The Luke Moore League

The land on which the Palms Center was built is located in the City of Houston, Harris County, Texas. This part of Texas was first populated by Native Americans — the Karankawa along the coast and the Hasinai and Caddoan tribes in the eastern piney woods — before European explorers from Spain and France arrived on these shores in the 1500s. That brief foray into this territory was followed by several hundred years of little activity; after Spanish and French colonists began to arrive in the mid-17th century, the native tribes were gradually eradicated or, in some cases, relocated inland along with the early Spanish Catholic missions.

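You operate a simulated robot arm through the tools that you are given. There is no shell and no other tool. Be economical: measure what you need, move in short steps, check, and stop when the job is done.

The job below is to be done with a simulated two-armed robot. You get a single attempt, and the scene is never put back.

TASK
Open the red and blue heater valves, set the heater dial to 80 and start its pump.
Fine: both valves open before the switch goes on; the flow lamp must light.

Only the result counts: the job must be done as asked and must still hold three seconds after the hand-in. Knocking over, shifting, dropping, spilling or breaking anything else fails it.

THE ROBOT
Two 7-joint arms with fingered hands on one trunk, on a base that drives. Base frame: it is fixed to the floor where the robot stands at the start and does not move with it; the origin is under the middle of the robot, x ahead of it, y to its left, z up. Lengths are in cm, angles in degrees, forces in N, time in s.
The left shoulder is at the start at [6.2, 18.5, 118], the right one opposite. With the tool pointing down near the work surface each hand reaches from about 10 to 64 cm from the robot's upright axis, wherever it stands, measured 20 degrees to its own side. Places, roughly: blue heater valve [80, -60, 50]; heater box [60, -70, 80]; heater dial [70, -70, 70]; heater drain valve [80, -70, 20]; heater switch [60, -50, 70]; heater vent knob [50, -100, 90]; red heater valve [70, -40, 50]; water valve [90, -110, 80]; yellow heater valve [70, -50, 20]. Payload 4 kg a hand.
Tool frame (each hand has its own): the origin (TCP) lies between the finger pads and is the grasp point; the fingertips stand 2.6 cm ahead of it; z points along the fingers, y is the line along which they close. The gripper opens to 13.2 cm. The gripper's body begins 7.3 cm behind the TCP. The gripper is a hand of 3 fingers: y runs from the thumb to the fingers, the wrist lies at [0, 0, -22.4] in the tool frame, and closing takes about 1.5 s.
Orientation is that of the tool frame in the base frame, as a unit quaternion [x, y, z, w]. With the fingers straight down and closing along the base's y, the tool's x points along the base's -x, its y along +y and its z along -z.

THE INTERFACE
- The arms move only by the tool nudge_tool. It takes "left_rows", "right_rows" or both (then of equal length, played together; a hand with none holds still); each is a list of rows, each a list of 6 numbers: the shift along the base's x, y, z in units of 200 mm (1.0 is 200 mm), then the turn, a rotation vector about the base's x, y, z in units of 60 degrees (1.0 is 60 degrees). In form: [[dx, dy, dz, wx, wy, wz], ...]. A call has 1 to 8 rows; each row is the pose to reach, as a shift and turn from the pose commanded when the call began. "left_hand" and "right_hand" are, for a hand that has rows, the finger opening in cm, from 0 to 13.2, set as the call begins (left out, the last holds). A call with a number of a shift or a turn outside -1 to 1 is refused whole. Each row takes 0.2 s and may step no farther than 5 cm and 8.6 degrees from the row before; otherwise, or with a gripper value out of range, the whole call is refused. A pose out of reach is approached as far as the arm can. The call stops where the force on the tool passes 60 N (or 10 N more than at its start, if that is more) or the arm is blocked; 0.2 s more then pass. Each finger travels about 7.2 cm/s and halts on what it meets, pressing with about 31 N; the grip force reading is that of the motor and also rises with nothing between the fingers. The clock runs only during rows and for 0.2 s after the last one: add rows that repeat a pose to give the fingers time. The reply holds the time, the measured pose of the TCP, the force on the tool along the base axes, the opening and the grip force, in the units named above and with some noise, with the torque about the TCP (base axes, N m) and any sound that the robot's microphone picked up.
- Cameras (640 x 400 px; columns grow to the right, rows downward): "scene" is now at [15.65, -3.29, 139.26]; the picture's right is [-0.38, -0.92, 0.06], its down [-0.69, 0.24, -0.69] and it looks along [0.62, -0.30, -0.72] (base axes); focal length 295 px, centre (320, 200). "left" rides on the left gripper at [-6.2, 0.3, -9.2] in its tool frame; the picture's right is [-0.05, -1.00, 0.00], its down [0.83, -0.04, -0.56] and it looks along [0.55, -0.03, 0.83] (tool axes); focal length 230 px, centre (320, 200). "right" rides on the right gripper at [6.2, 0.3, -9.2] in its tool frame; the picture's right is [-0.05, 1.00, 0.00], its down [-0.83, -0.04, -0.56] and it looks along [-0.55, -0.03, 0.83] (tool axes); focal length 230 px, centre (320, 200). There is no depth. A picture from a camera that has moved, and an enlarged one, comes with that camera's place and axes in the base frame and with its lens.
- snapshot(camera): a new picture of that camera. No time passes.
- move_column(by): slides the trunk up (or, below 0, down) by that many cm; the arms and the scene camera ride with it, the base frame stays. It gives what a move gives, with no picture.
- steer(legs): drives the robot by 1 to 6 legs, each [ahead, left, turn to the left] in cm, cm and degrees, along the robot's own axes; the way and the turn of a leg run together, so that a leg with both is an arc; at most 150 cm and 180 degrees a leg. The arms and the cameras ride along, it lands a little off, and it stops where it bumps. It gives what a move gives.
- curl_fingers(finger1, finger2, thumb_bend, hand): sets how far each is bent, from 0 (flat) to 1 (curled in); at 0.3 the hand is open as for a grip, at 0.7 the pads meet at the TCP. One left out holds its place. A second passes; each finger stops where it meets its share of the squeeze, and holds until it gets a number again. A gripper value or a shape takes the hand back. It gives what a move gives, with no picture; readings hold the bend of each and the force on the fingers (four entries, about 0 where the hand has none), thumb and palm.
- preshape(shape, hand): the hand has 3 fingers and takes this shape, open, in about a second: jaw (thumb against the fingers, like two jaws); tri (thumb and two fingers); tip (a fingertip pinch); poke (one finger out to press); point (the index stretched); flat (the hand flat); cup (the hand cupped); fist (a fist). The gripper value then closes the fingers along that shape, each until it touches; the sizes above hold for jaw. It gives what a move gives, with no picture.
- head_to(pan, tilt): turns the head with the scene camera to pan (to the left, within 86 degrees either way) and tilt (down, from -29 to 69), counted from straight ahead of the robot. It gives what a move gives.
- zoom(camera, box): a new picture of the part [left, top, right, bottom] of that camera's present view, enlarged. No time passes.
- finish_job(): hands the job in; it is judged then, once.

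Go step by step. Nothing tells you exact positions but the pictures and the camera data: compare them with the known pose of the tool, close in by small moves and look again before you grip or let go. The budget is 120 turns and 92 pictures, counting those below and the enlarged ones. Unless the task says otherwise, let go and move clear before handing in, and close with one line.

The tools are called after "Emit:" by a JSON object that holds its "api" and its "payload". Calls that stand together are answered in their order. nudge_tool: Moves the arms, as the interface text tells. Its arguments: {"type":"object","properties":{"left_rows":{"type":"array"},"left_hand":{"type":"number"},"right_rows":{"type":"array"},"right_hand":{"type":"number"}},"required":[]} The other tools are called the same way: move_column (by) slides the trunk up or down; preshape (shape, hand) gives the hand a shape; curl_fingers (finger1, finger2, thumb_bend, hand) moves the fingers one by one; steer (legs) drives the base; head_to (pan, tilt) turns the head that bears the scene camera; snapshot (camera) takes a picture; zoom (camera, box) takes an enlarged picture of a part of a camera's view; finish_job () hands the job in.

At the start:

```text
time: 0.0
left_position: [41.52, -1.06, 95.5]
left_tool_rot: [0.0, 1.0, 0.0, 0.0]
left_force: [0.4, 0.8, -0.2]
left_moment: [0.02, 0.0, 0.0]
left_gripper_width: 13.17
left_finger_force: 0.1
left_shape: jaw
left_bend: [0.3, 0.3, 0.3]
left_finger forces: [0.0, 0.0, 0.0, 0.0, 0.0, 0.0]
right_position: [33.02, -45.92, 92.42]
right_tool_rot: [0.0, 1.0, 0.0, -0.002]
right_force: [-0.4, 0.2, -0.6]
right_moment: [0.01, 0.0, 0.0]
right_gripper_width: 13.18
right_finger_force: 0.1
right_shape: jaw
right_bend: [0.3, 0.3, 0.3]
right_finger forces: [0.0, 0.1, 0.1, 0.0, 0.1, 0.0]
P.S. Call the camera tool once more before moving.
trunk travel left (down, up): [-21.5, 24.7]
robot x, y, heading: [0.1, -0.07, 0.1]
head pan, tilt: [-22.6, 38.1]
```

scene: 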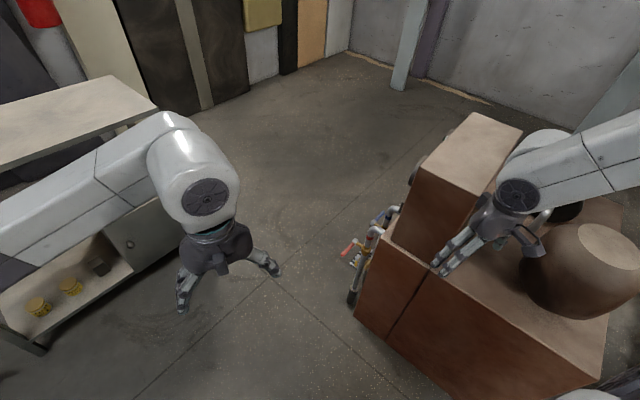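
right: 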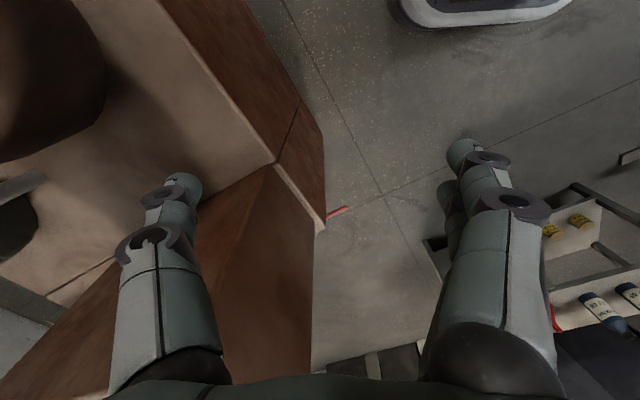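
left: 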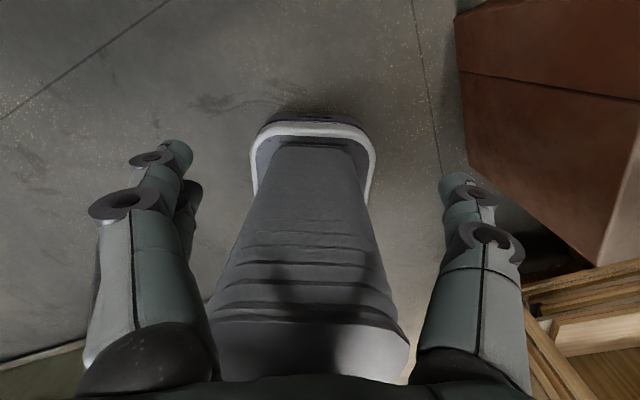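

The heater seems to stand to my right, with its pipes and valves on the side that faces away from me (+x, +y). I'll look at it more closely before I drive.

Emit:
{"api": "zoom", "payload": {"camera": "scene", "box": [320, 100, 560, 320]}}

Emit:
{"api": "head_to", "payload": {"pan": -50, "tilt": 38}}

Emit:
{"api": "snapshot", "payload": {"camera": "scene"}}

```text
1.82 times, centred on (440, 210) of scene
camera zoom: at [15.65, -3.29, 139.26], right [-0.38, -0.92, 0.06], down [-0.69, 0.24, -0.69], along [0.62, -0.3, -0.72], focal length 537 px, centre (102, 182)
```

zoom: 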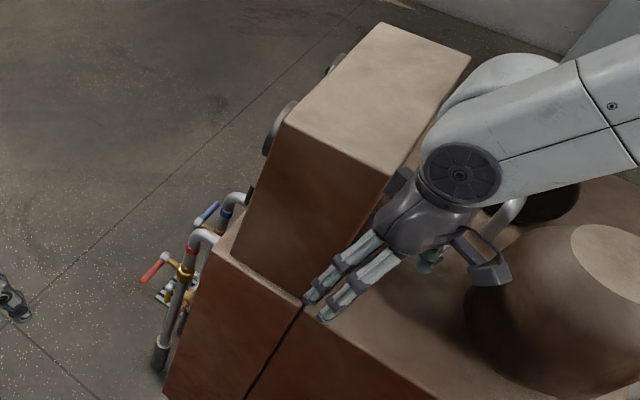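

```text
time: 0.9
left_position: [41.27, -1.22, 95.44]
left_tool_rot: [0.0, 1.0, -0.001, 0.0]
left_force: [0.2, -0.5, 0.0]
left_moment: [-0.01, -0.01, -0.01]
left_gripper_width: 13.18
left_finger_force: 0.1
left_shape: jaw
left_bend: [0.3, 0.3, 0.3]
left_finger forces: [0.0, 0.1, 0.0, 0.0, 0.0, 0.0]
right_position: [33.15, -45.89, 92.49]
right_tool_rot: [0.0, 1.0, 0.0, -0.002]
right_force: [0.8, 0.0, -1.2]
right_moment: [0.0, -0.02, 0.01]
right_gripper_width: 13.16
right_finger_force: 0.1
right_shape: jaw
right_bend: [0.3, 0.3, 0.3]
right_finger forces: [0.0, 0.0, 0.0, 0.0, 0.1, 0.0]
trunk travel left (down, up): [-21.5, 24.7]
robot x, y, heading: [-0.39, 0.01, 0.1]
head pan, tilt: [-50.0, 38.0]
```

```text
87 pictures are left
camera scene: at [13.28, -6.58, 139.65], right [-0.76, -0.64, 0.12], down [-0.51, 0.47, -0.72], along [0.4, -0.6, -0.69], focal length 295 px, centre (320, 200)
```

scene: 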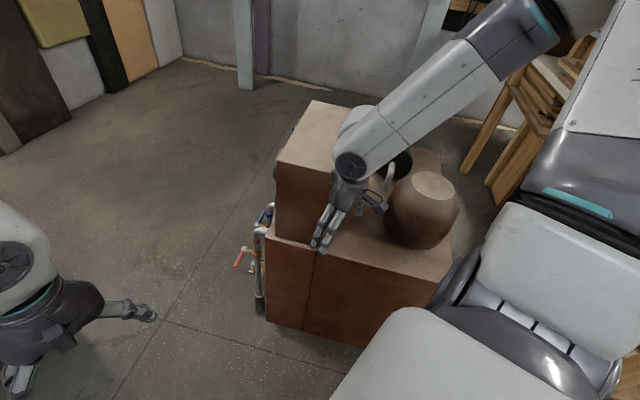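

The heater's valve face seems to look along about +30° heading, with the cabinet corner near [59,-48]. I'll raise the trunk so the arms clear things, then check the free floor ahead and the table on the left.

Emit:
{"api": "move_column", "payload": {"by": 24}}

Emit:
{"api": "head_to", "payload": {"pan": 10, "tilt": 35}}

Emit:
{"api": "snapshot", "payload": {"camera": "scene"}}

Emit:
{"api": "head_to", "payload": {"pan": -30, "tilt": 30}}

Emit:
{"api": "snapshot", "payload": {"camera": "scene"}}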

What is now the State of Texas was variously claimed by Spain, France, and the nascent United States of America. The first permanent colony was established in Texas by Stephen F. Austin, who recruited 300 families, mostly from the American Middle South, to emigrate to Texas in 1824. The lands granted to these colonists, who were known as The Old Three Hundred, were generally located along waterways, such as the Brazos, San Bernard, and Colorado Rivers.2 Heads of households who (like Moore) had arrived in Texas before March 2, 1836, could claim one league and one labor of land — a total of about 4,600 acres.3 This allowed the colonist to have a house in town (the labor) as well as farm or pasture land (the league).

One of the 300 colonists, Luke Moore, located the claim for his league of land along Bray’s Bayou
in what is now Harris County. Moore died in 1837, and the land was sold by his estate in 1838.4
The Luke Moore League was surveyed in 1838 by H. Trott in two sections, referred to as the East
Half and West Half, a division that has carried through to present day maps. Each Half measures
5,000 varas (bars) long and 2,500 varas wide.5 The original survey maps6 show that the East Half
was platted into a grid of 18 generally rectangular sections: 11 123-acre sections, three 156.5-acre sections, and four measuring 134.8 acres, 144.3 acres, 140.5 acres, and one labor, respectively. The West Half is also divided into 18 sections, but their shape and area varies; they range in size from 84 to 210 acres and, where applicable, use the Bayou as a boundary. This plat is still in use today, and MacGregor Park now occupies part of Lots 17 and 18 in the West Half and part of Lot 10 in the East Half.